The removal of sulfur from petroleum prior to its combustion could lead to considerable reduction in the emissions of acid rain precursors. Consequently, it constitutes an environmental problem; however, deep sulfur cleaning of most oils requires more than physical processes since they remove only part of the organic sulfur.^29,30 To reduce diesel engine's harmful emissions, many countries have issued environmental regulation on the specifications of sulfur level in oil to below 10 ppm.³¹ Dibenzothiophene (DBT) in fuel oil can be easily removed subsequently by conventional separation operations (e.g. distillation, solvent extraction, bio-desulfurization, oxidation and adsorption) because their properties are significantly different from those of the hydrocarbons that constitute most of the fuel oils.³²

In this study, we synthesized three new compounds of Hg(II) with N-donor ligand, quinoxaline and the possibility of solid state crystal to crystal transformation of these compounds has also been investigated. The compounds were applied in removal of dibenzothiophene from a model oil containing 500 mg L⁻¹ of sulfur.

Experimental section

Materials and physical techniques

All reagents for the synthesis and analysis were commercially available from Aldrich and Merck Company and used as received. Melting points were measured on an Electrothermal 9100 apparatus. IR spectra were recorded using Thermo Nicolet IR 100 FT-IR. The thermal behaviour was measured with a PL-STA 1500 apparatus with the rate of 10 °C min⁻¹ in a static atmosphere of argon. X-ray powder diffraction (XRD) measurements were performed using a Philips X'pert diffractometer with mono chromated Cu-K_α radiation.
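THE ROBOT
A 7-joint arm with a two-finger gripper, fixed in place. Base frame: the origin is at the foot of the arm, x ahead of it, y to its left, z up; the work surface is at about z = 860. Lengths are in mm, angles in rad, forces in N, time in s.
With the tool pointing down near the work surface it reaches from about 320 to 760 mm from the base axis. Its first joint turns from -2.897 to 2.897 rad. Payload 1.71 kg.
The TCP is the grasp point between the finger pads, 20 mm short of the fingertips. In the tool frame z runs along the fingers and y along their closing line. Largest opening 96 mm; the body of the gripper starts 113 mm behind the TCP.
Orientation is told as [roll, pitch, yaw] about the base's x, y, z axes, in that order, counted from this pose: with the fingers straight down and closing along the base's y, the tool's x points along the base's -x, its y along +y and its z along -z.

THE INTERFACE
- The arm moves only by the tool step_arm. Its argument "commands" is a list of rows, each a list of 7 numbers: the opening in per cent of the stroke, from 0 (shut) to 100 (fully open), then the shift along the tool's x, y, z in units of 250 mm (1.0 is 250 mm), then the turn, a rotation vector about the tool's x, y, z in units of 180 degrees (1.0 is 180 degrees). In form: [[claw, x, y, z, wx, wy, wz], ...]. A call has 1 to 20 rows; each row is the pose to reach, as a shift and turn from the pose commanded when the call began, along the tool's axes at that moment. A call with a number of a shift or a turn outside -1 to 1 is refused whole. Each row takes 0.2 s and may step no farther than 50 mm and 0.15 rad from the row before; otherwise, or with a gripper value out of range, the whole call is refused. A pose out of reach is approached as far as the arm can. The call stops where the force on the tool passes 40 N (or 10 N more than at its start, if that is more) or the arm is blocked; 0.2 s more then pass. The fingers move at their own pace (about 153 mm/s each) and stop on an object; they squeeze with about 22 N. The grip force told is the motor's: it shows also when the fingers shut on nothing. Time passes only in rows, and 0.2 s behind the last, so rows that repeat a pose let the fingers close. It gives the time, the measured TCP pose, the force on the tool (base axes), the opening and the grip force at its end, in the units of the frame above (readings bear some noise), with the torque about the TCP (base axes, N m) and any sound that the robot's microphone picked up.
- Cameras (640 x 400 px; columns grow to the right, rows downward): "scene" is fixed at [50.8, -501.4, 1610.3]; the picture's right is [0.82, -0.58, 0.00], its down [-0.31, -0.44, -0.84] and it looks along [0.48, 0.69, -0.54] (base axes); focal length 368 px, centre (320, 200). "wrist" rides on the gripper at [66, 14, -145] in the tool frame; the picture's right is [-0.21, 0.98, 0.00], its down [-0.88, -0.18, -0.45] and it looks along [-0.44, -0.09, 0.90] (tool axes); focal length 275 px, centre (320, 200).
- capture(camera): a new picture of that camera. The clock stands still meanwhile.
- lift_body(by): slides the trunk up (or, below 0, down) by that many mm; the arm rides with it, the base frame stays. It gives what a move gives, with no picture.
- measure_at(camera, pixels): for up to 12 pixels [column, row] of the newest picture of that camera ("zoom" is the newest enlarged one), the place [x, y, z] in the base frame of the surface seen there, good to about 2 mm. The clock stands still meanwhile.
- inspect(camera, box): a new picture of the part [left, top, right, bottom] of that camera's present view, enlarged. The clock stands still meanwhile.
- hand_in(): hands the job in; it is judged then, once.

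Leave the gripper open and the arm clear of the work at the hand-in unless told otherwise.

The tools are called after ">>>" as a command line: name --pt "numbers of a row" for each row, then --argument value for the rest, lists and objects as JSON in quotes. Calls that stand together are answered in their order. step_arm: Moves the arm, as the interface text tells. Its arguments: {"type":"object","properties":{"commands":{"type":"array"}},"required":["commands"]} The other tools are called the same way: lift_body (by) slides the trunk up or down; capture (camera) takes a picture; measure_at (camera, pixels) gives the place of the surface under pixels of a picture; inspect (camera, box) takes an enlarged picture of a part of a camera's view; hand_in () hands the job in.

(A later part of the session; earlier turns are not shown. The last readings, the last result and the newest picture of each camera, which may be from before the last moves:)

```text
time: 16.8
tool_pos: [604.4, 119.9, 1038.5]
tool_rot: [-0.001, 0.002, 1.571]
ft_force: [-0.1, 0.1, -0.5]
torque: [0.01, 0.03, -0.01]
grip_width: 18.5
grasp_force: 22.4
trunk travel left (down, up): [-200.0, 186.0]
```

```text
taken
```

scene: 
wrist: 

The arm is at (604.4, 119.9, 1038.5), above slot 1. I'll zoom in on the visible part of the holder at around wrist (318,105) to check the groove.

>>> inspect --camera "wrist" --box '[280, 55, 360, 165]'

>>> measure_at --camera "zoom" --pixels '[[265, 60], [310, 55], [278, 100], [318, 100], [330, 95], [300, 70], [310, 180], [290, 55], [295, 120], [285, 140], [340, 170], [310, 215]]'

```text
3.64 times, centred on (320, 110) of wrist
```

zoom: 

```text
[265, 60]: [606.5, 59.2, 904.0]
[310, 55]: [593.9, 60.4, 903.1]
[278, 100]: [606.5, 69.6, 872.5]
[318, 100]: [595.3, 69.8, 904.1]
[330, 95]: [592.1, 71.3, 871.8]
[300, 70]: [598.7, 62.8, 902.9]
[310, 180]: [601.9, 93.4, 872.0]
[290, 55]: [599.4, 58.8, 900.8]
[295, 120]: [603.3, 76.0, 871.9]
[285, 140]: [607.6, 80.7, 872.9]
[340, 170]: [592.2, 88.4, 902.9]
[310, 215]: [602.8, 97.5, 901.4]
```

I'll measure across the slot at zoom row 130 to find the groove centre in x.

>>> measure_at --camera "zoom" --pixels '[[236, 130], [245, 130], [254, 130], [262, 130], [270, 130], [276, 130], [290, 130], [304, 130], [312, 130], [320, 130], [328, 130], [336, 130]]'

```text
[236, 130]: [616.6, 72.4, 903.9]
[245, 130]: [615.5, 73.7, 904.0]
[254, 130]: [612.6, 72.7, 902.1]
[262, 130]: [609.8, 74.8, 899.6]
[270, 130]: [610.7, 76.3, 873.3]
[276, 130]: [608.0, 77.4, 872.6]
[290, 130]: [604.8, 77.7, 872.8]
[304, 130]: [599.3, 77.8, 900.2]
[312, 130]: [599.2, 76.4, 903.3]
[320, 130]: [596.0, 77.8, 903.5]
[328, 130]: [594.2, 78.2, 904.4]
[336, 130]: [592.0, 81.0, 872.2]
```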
Crystallographic measurements were made at 298(2) K for 1 using Bruker APEX area-detector, MoK_α radiation (λ = 0.71073 Å). Data collection for 2 was performed at 100(2) K on a Bruker APEX II CCD area detector with graphite-monochromated Mo K_α radiation (λ = 0.71073 Å). For 3, data collection was performed at 180(2) K on a Bruker SMART APEX II X-ray diffractometer with graphite-monochromated Mo K_α radiation (λ = 0.71073 Å), operating at 50 kV and 30 mA over 2θ ranges of 4.32–52.00°. No significant decay was observed during the data collection.

The structures were solved by direct methods and refined by refinement of F² against all refiections. Structure solution and refinement were accomplished using SIR97, SHELXL97 and WinGX.^33,34

Synthesis of [Hg(quinoxaline)₂(NO₂)₂] (1)

Quinoxaline (1 mmol, 0.130 g), sodium nitrite (1 mmol, 0.0689 g) and mercury(II) nitrate (0.1713 g, 0.5 mmol) were placed in the main arm of the branched tube. Methanol was carefully added to fill the arms, the tube was sealed and the ligand- and mercury salt containing arm immersed in an oil bath at 60 °C while the other arm was kept at ambient temperature. After 7 days, pale yellow crystals (mp = 130 °C), had deposited in the cooler arm which were isolated, filtered off, washed with acetone and air dried (yield 40%), found; C, 34.85; H, 2.21; N, 15.25%. Calcd for C₁₆H₁₂HgN₆O₄; C, 34.76; H, 2.19; N, 15.20%. IR (cm⁻¹) selected bands: 609(m), 750(vs), 862(s), 949(s), 1033(s), 1127(s), 1252(vs), 1351(s), 1488(s), 3050(w).

Synthesis of [Hg₃(μ-quinoxaline)₂(μ-SCN)₆]n (2)

Quinoxaline (1 mmol, 0.130 g) and mercury(II) thiocyanate (0.5 mmol, 0.159 g) were placed in the main arm of the branched tube. Ethanol was carefully added to fill the arms, the tube was sealed and the ligand- and mercury salt containing arm immersed in an oil bath at 60 °C while the other arm was kept at ambient temperature. After 5–6 days, brown crystals (d.p. = 130 °C), had deposited in the cooler arm which were isolated, filtered off, washed with acetone and air dried (yield 45%), found; C, 21.95; H, 1.10; N, 11.63%. Calcd for C₂₂H₁₂Hg₃N₁₀S₆; C, 21.83; H, 1.00; N, 11.57%. IR (cm⁻¹) selected bands: 713(w), 752(m), 863(w), 952(w), 1026(w), 1130(w), 1204(w), 1357(w), 1379(w), 1495(w), 2095(vs), (s), 3060(w).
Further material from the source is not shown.